■ Problems to solve:
a: What does the passage given say from "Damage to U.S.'" through "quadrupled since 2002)"? Give the exact wording.
b: Write the next part of the passage given, the one that starts with "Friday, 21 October".

-- Start of Source data --

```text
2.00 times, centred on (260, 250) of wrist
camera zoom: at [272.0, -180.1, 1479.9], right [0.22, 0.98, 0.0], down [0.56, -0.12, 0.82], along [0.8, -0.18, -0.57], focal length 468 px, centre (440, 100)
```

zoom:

-- End of Source data --
-- Start of Passage given --

Friday, 21 October 2011

Criticism and cost of Iraq War


The Bush Administration's rationale for the Iraq War has faced heavy criticism from an array of popular and official sources both inside and outside the United States, with many U.S. citizens finding many parallels with the Vietnam War. For example, the Center for Public Integrity alleges that the Bush administration made a total of 935 false statements between 2001 and 2003 about Iraq's alleged threat to the United States.
Both proponents and opponents of the invasion have also criticized the prosecution of the war effort along a number of other lines. Most significantly, critics have assailed the U.S. and its allies for not devoting enough troops to the mission, not adequately planning for post-invasion Iraq, and for permitting and perpetrating widespread human rights abuses. As the war has progressed, critics have also railed against the high human and financial costs.
The court-martial of Ehren Watada, the first U.S. officer to refuse to serve in Iraq, ended in a mistrial because the Judge Advocate General's Corps would not consider the question of whether orders could be illegal. A federal district court judge ruled that Watada cannot face double jeopardy on three of his five charges, but abstained from ruling on whether the two remaining charges of conduct unbecoming an officer may still go forward.
Another criticism of the initial intelligence leading up to the Iraq war comes from a former CIA officer who described the Office of Special Plans as a group of ideologues who were dangerous to U.S. national security and a threat to world peace, and that the group lied and manipulated intelligence to further its agenda of removing Saddam. Subsequently, in 2008, the nonpartisan Center for Public Integrity, a group partially funded by George Soros has enumerated a total of 935 allegedly false statements made by George W. Bush and six other top members of his administration in what it termed a "carefully launched campaign of misinformation" during the two year period following 9/11 attacks, in order to rally support for the invasion of Iraq.


Financial costs with approximately $612 billion spent as of 4/09 the CBO has estimated the total cost of the war in Iraq to U.S. taxpayers will be around $1.9 trillion.
Adverse effect on U.S.-led global "war on terror"
Damage to U.S.' traditional alliances and influence in the region, especially Israel and Saudi Arabia.
Endangerment and ethnic cleansing of religious and ethnic minorities
Disruption of Iraqi oil production and related energy security concerns (the price of oil has quadrupled since 2002)
After President Barack Obama was inaugurated in 2009, some anti-war groups decided to stop protesting even though the war was still going on. Some of them decided to stop because they felt they should give the new President time to establish his administration, and others stopped because they believed that Obama would end the war.




Financial cost


The financial cost of the war has been more than £4.55 billion ($9 billion) to the UK, and over $845 billion to the U.S., with the total cost to the U.S. economy estimated at $3 trillion.

-- End of Passage given --

■ Answers given:
a:
Damage to U.S.' traditional alliances and influence in the region, especially Israel and Saudi Arabia.
Endangerment and ethnic cleansing of religious and ethnic minorities
Disruption of Iraqi oil production and related energy security concerns (the price of oil has quadrupled since 2002)

b:
A CNN report noted that the U.S. led interim government, the Coalition Provisional Authority lasting until 2004 in Iraq had lost $8,800,000,000 in the Development Fund for Iraq. In June 2011, it was reported by CBS News that six billion in neatly packaged blocks of US $100 bills was literally air-lifted into Iraq by the George W. Bush administration, which flew it into Baghdad aboard C-130 military cargo planes. In total, the Times says $12 billion in cash was flown into Iraq in 21 separate flights by May 2004. All of which has disappeared. An inspector general's report mentioned that "'Severe inefficiencies and poor management' by the Coalition Provisional Authority would leave no guarantee that the money was properly used," said Stuart W. Bowen Jr., director of the Office of the Special Inspector General for Iraq Reconstruction. "The CPA did not establish or implement sufficient managerial, financial and contractual controls to ensure that funds were used in a transparent manner." Bowen told the Times the missing money may represent "the largest theft of funds in national history."




Humanitarian crises


More than half of Iraqi Christians have fled to neighboring countries since the start of the war. In FY 2007, the U.S. resettled 1,608 Iraqi refugees.
Main articles: Humanitarian crises of the Iraq War and Refugees of Iraq
Malnutrition rates have risen from 19% before the U.S.-led invasion to a national average of 28% four years later. Some 60–70% of Iraqi children are suffering from psychological problems. 68% of Iraqis have no access to safe drinking water. A cholera outbreak in northern Iraq is thought to be the result of poor water quality. As many as half of Iraqi doctors have left the country since 2003.
The Foreign Policy Association reported that "Perhaps the most perplexing component of the Iraq refugee crisis... has been the inability for the U.S. to absorb more Iraqis following the 2003 invasion of the country. To date, the U.S. has granted less than 800 Iraqis refugee status, just 133 in 2007. By contrast, the U.S. granted asylum to more than 100,000 Vietnamese refugees during the Vietnam War." 




Human rights abuses


Throughout the entire Iraq war there have been human rights abuses on all sides of the conflict.
Iraqi government
The use of torture by Iraqi security forces.
Iraqi police from the Interior Ministry accused of forming Death Squads and committing numerous massacres and tortures of Sunni Arabs and the police collusion with militias in Iraq have compounded the problems.
Coalition forces and private contractors




This photograph released in 2006 shows several naked Iraqis in hoods, of whom one has the words “I'm a rapeist” (sic) written on his hip.
Abu Ghraib torture and prisoner abuse
Haditha killings of 24 civilians (ongoing with some charges dropped)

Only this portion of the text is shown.